Copper Canyon, Mexico, Our Way–Part 2– Creel and Divisadero

We spent a couple of days on the edge of the canyons at the tourist center of Creel, and caught our first glimpse into the canyon at Divisadero.

One of the worst times to travel in Mexico is the Christmas holidays, because that’s when many Mexicans hit the road.  While we were in Chihuahua, we looked for hotels on for our next destination in Creel.  Our day of arrival was New Year’s Eve, and we found only one available online below $100/night, but we decided to take our chances and try to find something when we arrived.  We got to Creel in the mid-afternoon after a 5-hour bus ride from Chihuahua, and found a nice family-run hotel near the bus stop for less than $25/night. We were delighted that the long arm of hasn’t yet reached deep into Mexico.

We were anxious to get into the canyons, but the next bus to Batopilas was scheduled to leave New Years Day morning.  No one knew if it was actually going to run, so we decided to spend New Year’s Day in Creel.  We wandered into the office of Tres Amigos, where we booked an all-day private tour for the next day on the spur of the moment.  Everyone was spending New Year’s Eve at private parties in the hotels, so we just went back to our hotel after dinner to prepare for our early start the next day.

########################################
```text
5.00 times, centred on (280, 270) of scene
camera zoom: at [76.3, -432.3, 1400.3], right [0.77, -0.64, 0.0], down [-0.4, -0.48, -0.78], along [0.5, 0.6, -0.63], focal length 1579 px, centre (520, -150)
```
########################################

The next morning we met Ivan, our personable and English-speaking tour guide, and started our tour of the High Sierra at the canyon’s rim.  When he found out that we planned to go down into Batopilas the next day, he changed our whole touring plan.  He confirmed that it was possible to go from Batopilas (in Copper Canyon) to Urique (in Urique Canyon) via four wheel drive, without backtracking to the canyon rim.  He made some phone calls and gave us some names of people to contact once we got to Batopilas.

Since we were going to make the Batopilas-Urique traverse, we would be missing the canyon overlook at Divisadero.  If you are taking the train through the canyon from Chihuahua, you first see into the canyon at Divisadero.  The train stops for 15 minutes so that everyone can rush to the overlook for their first glimpse into the canyon.  Some people stay overnight here at the expensive hotel on the rim.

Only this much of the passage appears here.